It's not just a landmark, it's a destination.

Float design wins city approval

Sneak Preview’ will pay tribute to the Alex Theatre as it parades through Pasadena on Jan. 1.

By Jason Wells

Published: Last Updated Tuesday, May 6, 2008 10:27 PM PDT
CITY HALL — Glendale’s entry for the 2009 Pasadena Tournament of Roses Parade received a strong endorsement Tuesday from the City Council, which voted unanimously to approve a design that pays a strong tribute to the historic Alex Theatre. 

Go build it,” Councilman Bob Yousefian told the float organizers.
The float design has sailed through the city review process with rave reviews, garnering unanimous support from the Parks, Recreation and Community Services Commission on April 2.

Before approving the design, the Glendale Rose Float Assn. presented the City Council with a $45,000 check to cover half the cost of last year’s award-winning entry, “Bon Voyage.”
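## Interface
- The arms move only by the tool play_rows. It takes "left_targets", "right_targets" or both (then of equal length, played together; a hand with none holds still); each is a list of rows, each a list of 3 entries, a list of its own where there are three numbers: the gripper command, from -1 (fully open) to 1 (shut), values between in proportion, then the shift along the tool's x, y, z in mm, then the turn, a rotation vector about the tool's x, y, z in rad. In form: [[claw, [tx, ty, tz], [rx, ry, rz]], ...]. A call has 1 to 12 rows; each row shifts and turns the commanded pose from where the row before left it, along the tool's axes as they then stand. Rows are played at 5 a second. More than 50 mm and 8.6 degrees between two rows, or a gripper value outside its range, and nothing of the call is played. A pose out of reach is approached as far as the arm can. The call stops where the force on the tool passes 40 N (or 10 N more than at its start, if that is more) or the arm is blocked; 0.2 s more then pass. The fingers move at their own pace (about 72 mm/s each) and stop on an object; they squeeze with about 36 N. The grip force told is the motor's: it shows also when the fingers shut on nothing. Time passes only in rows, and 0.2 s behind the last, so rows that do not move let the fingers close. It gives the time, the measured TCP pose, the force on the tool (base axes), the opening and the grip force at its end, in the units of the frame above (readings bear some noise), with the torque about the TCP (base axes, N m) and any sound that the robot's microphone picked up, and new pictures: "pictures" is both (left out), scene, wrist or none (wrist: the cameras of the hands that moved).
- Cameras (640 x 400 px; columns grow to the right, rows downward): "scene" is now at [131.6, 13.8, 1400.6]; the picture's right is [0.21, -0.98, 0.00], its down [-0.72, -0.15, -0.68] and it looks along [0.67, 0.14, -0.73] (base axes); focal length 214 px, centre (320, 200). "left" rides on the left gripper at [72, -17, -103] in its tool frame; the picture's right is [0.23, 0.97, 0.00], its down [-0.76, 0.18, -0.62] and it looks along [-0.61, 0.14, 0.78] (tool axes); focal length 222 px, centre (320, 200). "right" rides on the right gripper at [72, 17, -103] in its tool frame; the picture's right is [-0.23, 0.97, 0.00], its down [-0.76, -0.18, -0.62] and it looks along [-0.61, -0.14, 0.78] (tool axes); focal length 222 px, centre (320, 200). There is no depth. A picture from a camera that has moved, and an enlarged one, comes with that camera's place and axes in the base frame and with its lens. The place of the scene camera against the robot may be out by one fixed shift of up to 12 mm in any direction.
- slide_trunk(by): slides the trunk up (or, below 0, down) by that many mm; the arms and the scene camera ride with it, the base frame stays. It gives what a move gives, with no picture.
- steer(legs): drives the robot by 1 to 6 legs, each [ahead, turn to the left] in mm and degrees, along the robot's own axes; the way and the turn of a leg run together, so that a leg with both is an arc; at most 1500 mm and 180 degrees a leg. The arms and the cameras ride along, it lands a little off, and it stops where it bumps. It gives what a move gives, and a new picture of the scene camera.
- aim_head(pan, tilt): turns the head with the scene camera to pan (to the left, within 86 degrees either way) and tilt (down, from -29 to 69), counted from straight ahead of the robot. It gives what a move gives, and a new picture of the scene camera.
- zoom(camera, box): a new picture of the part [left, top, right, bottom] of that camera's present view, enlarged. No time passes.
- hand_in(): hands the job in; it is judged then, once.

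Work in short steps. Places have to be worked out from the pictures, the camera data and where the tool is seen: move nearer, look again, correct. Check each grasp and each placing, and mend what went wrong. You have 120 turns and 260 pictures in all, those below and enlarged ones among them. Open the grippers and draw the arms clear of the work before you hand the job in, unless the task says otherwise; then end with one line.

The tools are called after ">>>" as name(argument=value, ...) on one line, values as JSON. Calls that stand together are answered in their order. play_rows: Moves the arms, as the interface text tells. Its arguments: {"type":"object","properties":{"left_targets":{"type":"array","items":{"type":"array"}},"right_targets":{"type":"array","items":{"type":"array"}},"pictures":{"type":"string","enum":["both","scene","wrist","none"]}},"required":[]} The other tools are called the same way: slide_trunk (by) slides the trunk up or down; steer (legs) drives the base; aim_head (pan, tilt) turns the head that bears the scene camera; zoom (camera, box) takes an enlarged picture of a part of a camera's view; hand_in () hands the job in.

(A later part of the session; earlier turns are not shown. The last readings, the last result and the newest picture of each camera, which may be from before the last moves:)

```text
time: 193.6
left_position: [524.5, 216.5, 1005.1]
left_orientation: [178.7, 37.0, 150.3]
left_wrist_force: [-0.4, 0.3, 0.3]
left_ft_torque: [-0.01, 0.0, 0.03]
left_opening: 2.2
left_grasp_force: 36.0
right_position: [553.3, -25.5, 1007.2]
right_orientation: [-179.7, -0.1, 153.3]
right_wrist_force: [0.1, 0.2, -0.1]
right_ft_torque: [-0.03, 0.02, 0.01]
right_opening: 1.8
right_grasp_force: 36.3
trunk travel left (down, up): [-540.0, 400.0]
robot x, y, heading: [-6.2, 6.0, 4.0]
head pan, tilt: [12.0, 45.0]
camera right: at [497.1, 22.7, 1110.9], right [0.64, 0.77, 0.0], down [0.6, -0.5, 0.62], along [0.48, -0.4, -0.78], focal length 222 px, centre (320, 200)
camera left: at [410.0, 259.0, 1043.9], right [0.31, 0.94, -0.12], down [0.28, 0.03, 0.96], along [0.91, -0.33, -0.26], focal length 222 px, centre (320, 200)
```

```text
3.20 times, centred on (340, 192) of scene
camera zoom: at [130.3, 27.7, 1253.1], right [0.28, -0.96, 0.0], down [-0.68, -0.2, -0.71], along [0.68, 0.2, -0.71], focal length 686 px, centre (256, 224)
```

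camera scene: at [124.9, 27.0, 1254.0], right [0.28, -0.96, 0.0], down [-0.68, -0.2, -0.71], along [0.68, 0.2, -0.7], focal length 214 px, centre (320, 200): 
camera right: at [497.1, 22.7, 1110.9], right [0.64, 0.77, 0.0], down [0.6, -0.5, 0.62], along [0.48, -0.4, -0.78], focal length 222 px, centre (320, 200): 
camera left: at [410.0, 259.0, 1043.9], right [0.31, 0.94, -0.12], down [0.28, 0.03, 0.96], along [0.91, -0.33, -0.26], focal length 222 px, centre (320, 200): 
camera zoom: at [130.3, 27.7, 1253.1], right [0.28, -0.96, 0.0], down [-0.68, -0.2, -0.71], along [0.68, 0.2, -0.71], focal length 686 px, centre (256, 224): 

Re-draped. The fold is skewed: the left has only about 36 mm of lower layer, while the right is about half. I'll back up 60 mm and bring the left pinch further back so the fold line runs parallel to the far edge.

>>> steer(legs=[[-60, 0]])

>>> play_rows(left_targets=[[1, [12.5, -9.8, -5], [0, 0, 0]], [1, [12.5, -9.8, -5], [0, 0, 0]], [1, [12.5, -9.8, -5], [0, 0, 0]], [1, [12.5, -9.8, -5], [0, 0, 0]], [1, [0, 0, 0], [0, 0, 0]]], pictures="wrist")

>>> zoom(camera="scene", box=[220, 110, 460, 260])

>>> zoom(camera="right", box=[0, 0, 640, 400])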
C.L. Keedy III, president of the Executive Committee of the Tournament of Roses Assn., also officially presented the council with the Mayor’s Trophy for the “most outstanding city entry” in the 2008 parade.

The entry, which featured a suspended 1930s-era biplane taking off from the city’s historic Grand Central Air Terminal, was the latest in a string of major awards for Glendale’s participation in the event that receives worldwide media attention.

Glendale’s 2009 entry will be its 95th, making the city the second-longest-standing participant in the parade’s history, said George Chapjian, director of the Parks, Recreation and Community Services Department.

The parade theme for 2009 is “Hats Off to Entertainment,” a theme that finally allowed the rose float committee to incorporate the Alex Theatre, a Glendale landmark, into its float design, said Bill Lofthouse, president of Phoenix Decorating Co., a float decoration and design firm the city has used for years.

While the “Sneak Preview” float is expected to cost $94,000 this year — a slight increase to cover the cost of a mechanical hinge to bend the theater spire for safe travel — the investment has not gone unnoticed, contributing to the high-quality designs that over the years have earned the city 50 major awards, city officials said.

And without the financial investment from cities like Glendale, Keedy said, “the Rose Parade would not be the worldwide event that it is today.”

Work on the 2009 float’s steel frame began soon after the sound endorsement from the parks commission, and eventually will be ready for the volunteer flower “planting” that every year draws dozens of community members.

Volunteer decorators last year logged 3,294 hours gluing the flowers to the float in painstaking detail, said Sean Bersell, vice president of the rose float association.

“So it’s a major undertaking,” he told the council.

The next Rose Parade takes place in Pasadena on Jan. 1.

 

To be called “Sneak Preview,” the 35-foot-long float will feature a scene set in the glamour era of 1930s and ’40s Hollywood and the movie premieres that took place at the iconic theater on Brand Boulevard.

A white, stretch convertible limousine is parked in front of the Alex — complete with its 22-foot-high spire — with skylights and plenty of flowers.

Alex Theatre-released classics like “National Velvet,” starring Elizabeth Taylor, and “Going My Way,” with Bing Crosby, will be featured on the marquee.